Interest in real estate investment trusts, commonly known as REITs, has surged. REITs are not new, but they are arising in new contexts.
Created in 1960 under the Internal Revenue Code, a REIT is defined as a corporation, trust or other entity taxable as a corporation that meets a number of tests intended to ensure it is primarily a real estate investment vehicle.
REITs were intended to be a kind of mutual fund for real estate investors. However, in recent years they have expanded their popularity, becoming structural components of a diverse range of businesses including hotels, casinos, telecommunications, storage facilities, and even prisons.
REIT conversions in the gaming industry started with Penn National Gaming Inc., operator of the M Resort Spa Casino and other properties. In November 2013, most of the company’s real estate assets were contributed to a new REIT subsidiary. The shares of the REIT were then distributed to the company’s existing shareholders in a tax-free spinoff. The company now leases its properties from the REIT, known as Gaming and Leisure Properties Inc.

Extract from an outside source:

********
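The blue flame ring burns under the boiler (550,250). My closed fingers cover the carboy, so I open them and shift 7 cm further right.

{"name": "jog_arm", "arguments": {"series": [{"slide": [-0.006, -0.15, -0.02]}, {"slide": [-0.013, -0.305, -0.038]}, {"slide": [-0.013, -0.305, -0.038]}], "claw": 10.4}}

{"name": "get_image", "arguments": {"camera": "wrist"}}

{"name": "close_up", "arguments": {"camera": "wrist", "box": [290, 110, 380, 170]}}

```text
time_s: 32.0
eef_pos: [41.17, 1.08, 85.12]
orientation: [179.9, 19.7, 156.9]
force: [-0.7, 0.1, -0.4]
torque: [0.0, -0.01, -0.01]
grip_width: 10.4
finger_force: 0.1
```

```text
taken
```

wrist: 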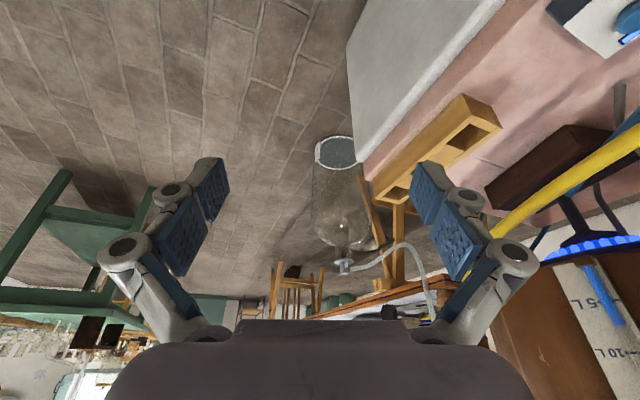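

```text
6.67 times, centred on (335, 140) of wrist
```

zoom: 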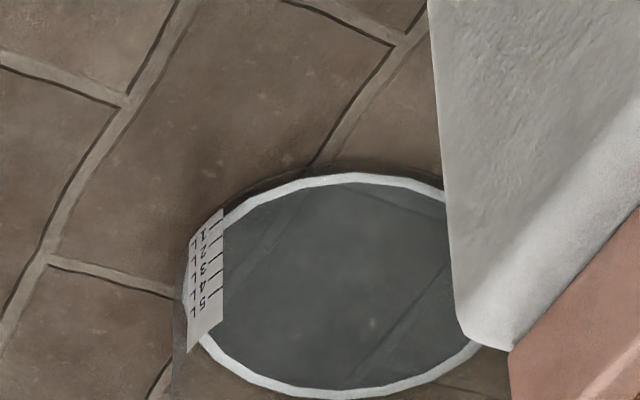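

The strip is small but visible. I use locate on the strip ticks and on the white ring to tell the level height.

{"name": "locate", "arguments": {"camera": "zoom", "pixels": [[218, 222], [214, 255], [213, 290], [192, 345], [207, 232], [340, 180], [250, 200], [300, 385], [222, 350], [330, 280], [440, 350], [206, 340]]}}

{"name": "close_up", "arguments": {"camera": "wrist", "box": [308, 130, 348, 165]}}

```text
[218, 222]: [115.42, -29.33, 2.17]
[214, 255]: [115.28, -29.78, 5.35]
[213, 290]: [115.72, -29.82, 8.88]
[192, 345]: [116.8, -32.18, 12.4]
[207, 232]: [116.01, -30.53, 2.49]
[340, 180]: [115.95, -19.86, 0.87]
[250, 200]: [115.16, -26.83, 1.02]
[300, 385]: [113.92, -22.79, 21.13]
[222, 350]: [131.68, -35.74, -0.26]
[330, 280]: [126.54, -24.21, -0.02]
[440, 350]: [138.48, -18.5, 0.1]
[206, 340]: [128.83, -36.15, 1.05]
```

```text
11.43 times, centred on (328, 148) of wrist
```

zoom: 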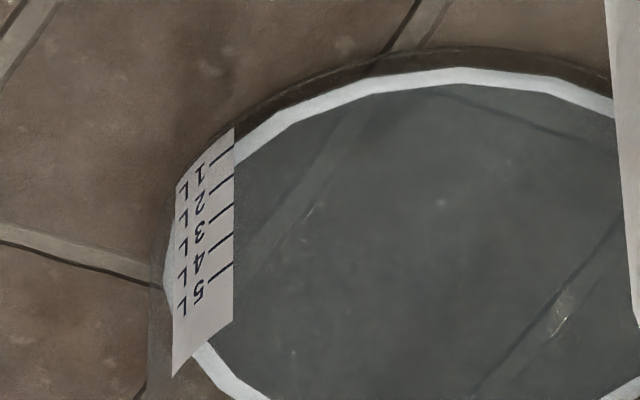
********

Following suit, Pinnacle Entertainment, Inc. announced a similar proposed restructuring in November 2014. MGM Resorts International, Boyd Gaming Corp. and Caesars Entertainment Corp. have also announced exploring REIT spinoffs.
Benefits of REIT status
Interest in a REIT election is driven primarily by the promise of substantial income tax benefits. By way of background, an ordinary corporation is subject to federal income tax at rates of up to 35 percent. Dividend distributions to its shareholders are subject to a second tax hit, this time on their individual returns. This double taxation can be a substantial drag on the shareholder’s investment.
A REIT election eliminates double taxation, because a REIT can deduct its dividend distributions. Because a REIT is required to distribute virtually all of its income, a REIT typically pays no corporate-level income tax, and its distributed profits are subject to tax only once, at the shareholder level. Shareholders should be mindful, however, that they may be subject to a higher rate of tax on the REIT dividends. REIT dividends generally are taxed as ordinary income, not as “qualifying dividends” that are eligible for lower capital gains rates.
A REIT’s high-dividend payout can be attractive to investors, especially in the current low interest rate environment, which may give the stock a higher market value. As a further bonus for shareholders, a corporation that is converting to a REIT is often required to make a significant dividend distribution of all of its previously undistributed earnings and profits.
These tax benefits come at the cost of greater complexity. In order to meet the requirements of the Internal Revenue Code, an existing company often must significantly restructure its operations and devote resources to maintaining its favored tax status. The statutory requirements include the following:
1. Ownership requirements. A REIT must be owned by 100 or more shareholders. This broad ownership requirement excludes many privately owned corporations from REIT status.
In addition to having more than 100 shareholders, the stock of a REIT cannot be “closely held,” meaning that no five individuals may collectively own more than 50 percent of the value of the outstanding stock. In order to ensure satisfaction of this ownership agreement, a REIT’s articles of incorporation typically prohibit any individual from owning more than 9.9 percent of the stock.
2. Income tests. A REIT must meet a number of income and asset ownership requirements. At least 95 percent of the REIT’s gross income must be investment-type income, such as dividends, interest, rents, and gains from securities or real estate. In addition, at least 75 percent of income must come specifically from real estate-type assets.
3. Asset test. Consistent with its intended status as a real estate investment vehicle, at least 75 percent in value of the REIT’s assets at the end of each quarter must consist of real estate assets, cash, and government securities.
4. Distributions. A REIT is also required to distribute annually at least 90 percent of its taxable income. This distribution requirement essentially prohibits corporate management from reinvesting earnings. If the company needs to raise capital, it must do so through additional stock offerings or by incurring debt.
In sum, REIT status can be tempting for any corporation with significant real estate holdings. However, the rigid qualification requirements and the potential complexity involved should lead prudent members of company management to look before they leap.